# Aim of the task
Retype each line of the listing below, from the first through the one holding "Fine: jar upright", with no other lines.
-- Start of Data --
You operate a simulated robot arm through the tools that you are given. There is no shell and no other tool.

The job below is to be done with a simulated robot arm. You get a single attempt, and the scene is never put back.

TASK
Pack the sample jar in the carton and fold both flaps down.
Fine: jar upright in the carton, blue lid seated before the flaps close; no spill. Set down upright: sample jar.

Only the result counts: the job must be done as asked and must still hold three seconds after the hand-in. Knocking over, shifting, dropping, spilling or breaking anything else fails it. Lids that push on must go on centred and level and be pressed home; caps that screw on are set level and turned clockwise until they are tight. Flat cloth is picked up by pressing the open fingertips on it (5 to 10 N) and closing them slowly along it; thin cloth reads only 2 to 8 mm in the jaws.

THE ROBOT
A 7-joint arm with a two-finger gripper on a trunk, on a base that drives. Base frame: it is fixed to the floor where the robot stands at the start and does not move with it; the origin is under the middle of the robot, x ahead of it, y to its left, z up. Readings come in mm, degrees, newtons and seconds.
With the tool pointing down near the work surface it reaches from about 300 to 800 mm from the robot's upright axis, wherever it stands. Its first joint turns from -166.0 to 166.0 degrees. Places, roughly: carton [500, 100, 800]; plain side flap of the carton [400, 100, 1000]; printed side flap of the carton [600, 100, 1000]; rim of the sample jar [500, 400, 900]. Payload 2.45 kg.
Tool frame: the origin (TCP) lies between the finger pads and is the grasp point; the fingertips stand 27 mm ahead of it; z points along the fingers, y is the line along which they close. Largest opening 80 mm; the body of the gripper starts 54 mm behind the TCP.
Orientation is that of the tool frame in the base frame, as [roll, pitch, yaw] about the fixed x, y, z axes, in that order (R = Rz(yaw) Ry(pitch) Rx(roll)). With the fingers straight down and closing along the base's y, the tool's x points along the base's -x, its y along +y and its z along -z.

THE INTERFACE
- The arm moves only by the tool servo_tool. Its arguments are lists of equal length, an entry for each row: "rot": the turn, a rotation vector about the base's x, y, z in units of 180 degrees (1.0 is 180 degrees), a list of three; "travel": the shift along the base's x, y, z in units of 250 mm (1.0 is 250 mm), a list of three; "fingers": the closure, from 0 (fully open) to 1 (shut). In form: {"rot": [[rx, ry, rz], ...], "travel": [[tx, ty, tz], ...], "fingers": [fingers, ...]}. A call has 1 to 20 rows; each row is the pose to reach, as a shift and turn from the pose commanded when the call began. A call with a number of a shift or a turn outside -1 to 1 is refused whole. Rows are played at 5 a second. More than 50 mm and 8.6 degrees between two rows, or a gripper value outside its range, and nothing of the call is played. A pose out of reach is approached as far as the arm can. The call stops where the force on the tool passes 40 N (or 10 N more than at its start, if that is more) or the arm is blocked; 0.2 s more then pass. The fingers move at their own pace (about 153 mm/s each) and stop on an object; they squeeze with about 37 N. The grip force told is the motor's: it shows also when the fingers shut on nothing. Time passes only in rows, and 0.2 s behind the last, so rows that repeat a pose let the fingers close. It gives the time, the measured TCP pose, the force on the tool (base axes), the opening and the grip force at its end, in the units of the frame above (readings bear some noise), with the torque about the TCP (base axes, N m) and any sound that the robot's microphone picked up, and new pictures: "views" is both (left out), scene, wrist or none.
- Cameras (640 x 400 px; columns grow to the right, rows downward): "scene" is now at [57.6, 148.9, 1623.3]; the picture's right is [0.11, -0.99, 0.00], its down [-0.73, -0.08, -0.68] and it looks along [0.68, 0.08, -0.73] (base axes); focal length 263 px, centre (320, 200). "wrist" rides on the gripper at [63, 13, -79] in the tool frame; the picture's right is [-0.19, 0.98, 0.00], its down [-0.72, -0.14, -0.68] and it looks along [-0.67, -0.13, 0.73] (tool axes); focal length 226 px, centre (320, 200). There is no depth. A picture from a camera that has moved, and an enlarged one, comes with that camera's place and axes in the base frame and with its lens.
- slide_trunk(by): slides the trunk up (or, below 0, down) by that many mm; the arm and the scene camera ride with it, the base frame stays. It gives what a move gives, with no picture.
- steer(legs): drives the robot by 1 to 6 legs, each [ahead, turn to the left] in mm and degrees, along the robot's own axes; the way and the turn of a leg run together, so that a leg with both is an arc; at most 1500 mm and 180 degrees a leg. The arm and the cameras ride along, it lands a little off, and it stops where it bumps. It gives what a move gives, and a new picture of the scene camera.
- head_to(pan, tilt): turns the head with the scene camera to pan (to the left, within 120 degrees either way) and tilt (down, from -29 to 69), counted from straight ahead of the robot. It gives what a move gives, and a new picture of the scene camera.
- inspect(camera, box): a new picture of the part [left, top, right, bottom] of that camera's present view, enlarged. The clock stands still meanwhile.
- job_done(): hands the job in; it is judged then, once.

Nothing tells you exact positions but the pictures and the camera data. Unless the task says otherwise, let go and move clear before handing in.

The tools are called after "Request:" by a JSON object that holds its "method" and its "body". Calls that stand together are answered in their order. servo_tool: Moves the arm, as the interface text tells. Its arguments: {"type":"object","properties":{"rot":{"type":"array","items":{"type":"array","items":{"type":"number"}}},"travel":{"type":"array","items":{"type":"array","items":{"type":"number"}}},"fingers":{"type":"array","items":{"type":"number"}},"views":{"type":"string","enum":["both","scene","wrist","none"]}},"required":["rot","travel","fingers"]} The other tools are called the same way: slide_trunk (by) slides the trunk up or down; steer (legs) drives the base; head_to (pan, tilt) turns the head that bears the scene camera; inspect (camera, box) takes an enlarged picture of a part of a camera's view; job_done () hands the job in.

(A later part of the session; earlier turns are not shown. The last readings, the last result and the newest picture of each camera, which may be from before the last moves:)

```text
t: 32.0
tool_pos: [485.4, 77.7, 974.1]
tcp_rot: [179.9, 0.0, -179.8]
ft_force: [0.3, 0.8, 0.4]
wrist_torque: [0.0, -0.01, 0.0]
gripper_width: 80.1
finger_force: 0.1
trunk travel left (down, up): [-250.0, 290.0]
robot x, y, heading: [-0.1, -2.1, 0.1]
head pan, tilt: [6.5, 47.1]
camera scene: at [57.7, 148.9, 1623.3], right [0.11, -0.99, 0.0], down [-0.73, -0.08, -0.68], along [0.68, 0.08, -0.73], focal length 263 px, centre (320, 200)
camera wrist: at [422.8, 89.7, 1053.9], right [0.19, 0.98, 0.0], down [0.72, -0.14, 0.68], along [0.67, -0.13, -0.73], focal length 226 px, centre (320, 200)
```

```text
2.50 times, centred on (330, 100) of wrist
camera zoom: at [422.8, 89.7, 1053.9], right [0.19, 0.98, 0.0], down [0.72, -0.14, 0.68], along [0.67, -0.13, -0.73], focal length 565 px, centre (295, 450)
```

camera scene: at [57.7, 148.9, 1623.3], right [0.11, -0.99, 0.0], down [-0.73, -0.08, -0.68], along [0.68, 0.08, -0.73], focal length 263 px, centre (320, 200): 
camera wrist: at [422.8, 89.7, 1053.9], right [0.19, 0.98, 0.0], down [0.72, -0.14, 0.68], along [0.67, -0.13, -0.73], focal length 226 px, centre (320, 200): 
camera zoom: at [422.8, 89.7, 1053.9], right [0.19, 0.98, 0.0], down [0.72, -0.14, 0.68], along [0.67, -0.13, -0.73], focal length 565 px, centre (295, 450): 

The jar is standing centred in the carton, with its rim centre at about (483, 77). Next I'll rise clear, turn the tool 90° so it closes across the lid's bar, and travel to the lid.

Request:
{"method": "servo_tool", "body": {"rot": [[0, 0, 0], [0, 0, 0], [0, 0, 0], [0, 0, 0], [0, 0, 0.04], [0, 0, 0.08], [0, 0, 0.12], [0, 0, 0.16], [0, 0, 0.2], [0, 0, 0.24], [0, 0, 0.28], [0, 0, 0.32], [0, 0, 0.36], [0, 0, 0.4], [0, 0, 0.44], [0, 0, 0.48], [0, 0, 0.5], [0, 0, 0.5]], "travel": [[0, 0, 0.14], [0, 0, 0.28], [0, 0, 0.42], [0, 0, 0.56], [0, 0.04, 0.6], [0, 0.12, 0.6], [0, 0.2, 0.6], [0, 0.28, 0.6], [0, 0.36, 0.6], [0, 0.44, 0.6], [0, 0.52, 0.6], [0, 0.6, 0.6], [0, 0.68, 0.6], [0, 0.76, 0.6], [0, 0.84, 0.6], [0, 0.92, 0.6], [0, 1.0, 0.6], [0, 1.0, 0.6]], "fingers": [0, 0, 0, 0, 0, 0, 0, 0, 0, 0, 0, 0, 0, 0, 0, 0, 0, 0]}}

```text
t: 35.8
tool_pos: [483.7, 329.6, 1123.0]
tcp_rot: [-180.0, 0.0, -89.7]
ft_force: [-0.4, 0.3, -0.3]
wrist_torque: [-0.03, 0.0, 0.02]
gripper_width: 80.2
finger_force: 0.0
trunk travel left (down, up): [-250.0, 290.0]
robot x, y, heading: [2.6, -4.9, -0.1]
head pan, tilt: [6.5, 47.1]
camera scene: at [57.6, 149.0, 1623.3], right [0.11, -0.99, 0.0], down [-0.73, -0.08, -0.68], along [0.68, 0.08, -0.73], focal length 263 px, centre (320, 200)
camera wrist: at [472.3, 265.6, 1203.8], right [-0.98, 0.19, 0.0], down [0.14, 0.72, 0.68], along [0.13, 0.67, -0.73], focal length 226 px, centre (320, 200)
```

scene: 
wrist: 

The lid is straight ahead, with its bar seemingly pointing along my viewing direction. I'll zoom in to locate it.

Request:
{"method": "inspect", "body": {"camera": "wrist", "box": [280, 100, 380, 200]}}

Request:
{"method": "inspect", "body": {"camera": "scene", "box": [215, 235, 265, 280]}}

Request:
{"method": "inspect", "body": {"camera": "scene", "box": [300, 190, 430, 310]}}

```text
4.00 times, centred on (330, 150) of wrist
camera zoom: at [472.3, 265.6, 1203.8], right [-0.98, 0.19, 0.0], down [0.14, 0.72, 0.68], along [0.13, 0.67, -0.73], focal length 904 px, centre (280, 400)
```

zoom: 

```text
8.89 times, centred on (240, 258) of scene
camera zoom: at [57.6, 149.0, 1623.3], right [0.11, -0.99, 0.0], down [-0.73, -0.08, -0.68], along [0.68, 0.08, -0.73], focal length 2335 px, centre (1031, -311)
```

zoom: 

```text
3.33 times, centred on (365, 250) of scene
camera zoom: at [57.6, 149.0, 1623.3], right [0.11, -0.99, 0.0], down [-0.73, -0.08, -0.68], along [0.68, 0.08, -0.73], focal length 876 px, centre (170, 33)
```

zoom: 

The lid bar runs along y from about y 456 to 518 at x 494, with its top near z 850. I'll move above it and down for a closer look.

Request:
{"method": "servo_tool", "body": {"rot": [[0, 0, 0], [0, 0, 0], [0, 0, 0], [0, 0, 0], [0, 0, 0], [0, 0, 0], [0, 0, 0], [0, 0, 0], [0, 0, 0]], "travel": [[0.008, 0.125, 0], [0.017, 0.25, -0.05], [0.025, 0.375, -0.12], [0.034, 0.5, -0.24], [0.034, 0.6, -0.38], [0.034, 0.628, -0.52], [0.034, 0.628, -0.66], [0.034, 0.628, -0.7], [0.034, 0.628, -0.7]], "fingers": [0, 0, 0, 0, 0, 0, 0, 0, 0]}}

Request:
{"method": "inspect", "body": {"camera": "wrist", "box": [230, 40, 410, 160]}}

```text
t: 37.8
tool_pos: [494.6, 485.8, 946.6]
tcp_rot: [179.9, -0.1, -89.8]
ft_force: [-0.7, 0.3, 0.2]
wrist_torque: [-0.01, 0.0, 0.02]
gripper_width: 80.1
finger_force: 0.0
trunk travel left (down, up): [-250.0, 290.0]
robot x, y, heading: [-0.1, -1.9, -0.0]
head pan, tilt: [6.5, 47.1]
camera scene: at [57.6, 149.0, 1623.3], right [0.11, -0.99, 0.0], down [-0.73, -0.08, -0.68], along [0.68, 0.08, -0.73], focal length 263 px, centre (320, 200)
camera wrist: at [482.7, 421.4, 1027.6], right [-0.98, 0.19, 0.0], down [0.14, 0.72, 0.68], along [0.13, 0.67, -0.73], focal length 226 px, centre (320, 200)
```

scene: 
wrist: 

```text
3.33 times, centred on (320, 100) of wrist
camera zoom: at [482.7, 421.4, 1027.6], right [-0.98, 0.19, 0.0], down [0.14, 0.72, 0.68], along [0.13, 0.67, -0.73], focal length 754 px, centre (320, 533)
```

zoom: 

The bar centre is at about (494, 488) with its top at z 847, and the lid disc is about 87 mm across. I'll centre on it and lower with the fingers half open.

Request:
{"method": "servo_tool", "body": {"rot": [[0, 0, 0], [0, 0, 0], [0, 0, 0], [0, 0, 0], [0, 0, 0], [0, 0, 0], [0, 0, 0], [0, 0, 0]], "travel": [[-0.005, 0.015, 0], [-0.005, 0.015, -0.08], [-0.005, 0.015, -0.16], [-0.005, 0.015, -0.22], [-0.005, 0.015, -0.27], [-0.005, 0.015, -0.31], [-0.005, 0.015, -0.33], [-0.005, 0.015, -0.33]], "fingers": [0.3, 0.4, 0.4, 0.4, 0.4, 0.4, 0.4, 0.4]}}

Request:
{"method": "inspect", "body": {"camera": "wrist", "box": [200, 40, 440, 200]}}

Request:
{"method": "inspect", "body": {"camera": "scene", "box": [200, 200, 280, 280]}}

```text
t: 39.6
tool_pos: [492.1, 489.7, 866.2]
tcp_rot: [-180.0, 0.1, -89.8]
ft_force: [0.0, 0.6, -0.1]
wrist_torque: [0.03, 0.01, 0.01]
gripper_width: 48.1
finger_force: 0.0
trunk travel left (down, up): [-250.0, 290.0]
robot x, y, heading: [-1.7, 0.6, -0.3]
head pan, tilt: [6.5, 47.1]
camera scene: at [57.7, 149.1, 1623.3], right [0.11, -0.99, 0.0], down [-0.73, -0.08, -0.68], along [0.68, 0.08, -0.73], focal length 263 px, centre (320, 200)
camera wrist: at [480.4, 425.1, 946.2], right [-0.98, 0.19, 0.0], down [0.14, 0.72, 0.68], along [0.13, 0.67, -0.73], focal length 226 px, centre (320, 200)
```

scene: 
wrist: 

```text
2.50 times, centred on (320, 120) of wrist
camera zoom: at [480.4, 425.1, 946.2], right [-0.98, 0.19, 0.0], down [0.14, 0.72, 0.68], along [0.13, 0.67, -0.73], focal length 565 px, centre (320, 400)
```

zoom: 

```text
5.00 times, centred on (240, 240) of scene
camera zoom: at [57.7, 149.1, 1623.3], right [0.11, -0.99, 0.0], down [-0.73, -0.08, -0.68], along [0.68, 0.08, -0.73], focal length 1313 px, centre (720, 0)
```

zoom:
-- End of Data --
# Answer to the exercise
You operate a simulated robot arm through the tools that you are given. There is no shell and no other tool.

The job below is to be done with a simulated robot arm. You get a single attempt, and the scene is never put back.

TASK
Pack the sample jar in the carton and fold both flaps down.
Fine: jar upright in the carton, blue lid seated before the flaps close; no spill. Set down upright: sample jar.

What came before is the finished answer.